▶ **Exercise prompt**: Identify every line in the records below that contains the word "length", and copy each of those lines.

(Robot agent transcripts)
-------
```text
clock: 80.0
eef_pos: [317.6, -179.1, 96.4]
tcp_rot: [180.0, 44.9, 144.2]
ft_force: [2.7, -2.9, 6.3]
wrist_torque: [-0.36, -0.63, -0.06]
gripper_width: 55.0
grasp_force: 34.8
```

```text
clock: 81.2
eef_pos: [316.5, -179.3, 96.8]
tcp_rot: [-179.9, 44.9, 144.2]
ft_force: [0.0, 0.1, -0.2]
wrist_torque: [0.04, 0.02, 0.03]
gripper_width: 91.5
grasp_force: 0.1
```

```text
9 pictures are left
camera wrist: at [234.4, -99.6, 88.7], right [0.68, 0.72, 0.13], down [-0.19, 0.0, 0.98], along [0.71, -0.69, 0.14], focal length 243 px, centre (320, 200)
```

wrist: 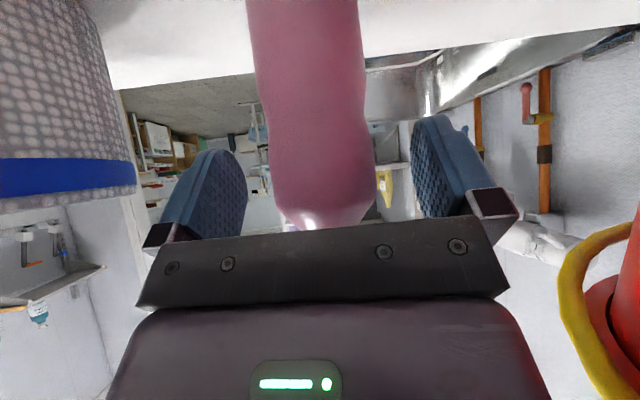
-------
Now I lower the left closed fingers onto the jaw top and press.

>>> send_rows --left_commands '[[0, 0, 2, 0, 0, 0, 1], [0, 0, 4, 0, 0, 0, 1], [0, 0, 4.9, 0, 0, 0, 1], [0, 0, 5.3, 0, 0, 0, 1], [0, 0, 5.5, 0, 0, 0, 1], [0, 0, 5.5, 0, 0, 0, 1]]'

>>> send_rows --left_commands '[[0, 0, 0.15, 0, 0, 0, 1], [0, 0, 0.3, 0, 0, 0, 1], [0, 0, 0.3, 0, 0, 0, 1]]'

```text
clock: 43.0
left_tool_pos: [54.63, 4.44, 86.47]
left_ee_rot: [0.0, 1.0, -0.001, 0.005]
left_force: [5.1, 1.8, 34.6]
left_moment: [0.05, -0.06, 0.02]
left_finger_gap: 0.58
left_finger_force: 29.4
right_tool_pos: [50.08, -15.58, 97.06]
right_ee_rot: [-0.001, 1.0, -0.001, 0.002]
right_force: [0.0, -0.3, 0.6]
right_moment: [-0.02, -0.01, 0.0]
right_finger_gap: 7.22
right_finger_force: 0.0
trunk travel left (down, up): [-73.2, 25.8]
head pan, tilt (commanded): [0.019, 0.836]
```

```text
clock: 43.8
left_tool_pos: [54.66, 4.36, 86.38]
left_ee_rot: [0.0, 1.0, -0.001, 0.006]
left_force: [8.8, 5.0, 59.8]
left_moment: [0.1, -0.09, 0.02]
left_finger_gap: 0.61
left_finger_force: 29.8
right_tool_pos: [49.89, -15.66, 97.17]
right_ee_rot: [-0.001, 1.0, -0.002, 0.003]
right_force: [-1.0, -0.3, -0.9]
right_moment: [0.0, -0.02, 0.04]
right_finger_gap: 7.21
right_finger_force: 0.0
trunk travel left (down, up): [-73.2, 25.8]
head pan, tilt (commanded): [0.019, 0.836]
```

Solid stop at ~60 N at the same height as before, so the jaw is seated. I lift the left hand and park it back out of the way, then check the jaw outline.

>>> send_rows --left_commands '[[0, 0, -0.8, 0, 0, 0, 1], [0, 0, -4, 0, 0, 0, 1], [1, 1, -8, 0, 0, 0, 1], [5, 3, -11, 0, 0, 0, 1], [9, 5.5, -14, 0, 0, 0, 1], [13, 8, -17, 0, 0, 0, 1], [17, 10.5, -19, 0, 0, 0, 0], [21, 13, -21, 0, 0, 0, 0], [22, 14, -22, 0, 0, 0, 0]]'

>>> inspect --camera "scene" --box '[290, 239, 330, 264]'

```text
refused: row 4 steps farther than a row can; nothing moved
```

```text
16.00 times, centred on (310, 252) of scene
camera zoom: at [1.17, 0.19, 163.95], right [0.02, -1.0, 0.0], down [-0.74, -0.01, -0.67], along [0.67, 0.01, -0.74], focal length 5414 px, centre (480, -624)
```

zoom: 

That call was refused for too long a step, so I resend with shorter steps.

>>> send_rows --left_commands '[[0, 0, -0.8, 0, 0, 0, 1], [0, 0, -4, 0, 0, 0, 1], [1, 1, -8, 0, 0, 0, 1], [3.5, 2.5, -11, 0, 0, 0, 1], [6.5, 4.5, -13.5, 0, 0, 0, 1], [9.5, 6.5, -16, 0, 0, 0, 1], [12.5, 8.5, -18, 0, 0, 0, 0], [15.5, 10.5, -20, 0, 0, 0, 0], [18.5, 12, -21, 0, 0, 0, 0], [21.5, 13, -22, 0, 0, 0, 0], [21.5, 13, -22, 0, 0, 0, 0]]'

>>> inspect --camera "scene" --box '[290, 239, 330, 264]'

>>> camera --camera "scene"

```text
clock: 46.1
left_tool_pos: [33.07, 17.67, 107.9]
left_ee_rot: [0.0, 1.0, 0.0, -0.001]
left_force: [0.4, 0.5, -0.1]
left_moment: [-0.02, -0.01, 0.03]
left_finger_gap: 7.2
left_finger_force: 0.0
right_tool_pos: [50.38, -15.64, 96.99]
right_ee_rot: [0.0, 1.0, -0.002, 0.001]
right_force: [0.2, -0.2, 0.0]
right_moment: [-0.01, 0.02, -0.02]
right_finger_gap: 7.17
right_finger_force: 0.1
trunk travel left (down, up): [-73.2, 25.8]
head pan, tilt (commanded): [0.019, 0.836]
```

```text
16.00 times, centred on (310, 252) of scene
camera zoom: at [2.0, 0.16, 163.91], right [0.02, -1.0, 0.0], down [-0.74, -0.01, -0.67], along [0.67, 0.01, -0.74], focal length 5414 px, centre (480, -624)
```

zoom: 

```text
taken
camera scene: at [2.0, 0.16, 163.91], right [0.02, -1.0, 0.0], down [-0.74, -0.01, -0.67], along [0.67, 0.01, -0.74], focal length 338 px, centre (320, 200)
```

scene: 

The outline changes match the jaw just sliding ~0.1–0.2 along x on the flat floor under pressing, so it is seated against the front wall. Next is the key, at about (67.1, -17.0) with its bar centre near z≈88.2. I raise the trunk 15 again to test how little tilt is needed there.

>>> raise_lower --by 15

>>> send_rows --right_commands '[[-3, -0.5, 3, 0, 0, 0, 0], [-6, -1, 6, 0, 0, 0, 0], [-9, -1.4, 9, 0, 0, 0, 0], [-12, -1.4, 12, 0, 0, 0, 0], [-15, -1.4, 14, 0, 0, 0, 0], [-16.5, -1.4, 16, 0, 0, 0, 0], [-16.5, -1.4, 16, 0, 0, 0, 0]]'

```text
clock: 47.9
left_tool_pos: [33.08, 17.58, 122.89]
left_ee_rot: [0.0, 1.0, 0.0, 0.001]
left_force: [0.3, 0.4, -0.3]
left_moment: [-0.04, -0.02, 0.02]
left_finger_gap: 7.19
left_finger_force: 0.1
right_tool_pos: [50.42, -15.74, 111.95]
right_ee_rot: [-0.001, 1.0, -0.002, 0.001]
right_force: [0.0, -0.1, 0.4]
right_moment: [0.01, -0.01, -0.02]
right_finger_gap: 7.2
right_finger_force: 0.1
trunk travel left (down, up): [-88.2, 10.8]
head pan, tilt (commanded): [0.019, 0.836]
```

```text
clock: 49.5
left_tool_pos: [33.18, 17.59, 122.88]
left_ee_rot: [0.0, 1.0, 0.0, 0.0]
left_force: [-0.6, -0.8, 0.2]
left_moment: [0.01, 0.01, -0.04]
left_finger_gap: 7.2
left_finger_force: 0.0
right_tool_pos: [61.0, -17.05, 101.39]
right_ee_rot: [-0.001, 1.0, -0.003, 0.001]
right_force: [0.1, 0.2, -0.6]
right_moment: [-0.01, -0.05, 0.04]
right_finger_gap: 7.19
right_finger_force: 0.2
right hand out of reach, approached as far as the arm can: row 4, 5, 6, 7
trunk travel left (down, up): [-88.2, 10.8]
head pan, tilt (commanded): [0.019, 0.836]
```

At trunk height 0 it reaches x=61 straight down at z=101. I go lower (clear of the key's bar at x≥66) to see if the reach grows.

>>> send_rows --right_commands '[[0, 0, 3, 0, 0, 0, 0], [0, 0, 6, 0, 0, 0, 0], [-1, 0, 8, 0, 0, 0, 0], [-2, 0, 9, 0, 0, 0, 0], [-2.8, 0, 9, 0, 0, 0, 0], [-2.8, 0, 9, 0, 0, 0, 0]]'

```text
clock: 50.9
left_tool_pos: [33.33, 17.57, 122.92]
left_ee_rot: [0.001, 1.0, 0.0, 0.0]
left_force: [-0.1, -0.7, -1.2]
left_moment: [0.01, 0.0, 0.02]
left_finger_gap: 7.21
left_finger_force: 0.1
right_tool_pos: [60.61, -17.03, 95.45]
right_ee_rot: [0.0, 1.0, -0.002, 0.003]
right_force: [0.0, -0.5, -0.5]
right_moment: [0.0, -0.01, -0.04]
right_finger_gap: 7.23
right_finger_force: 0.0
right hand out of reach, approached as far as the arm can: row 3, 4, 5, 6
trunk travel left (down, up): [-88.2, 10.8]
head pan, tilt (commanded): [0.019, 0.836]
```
-------
▶ **Problem solution**:
camera wrist: at [234.4, -99.6, 88.7], right [0.68, 0.72, 0.13], down [-0.19, 0.0, 0.98], along [0.71, -0.69, 0.14], focal length 243 px, centre (320, 200)
camera zoom: at [1.17, 0.19, 163.95], right [0.02, -1.0, 0.0], down [-0.74, -0.01, -0.67], along [0.67, 0.01, -0.74], focal length 5414 px, centre (480, -624)
camera zoom: at [2.0, 0.16, 163.91], right [0.02, -1.0, 0.0], down [-0.74, -0.01, -0.67], along [0.67, 0.01, -0.74], focal length 5414 px, centre (480, -624)
camera scene: at [2.0, 0.16, 163.91], right [0.02, -1.0, 0.0], down [-0.74, -0.01, -0.67], along [0.67, 0.01, -0.74], focal length 338 px, centre (320, 200)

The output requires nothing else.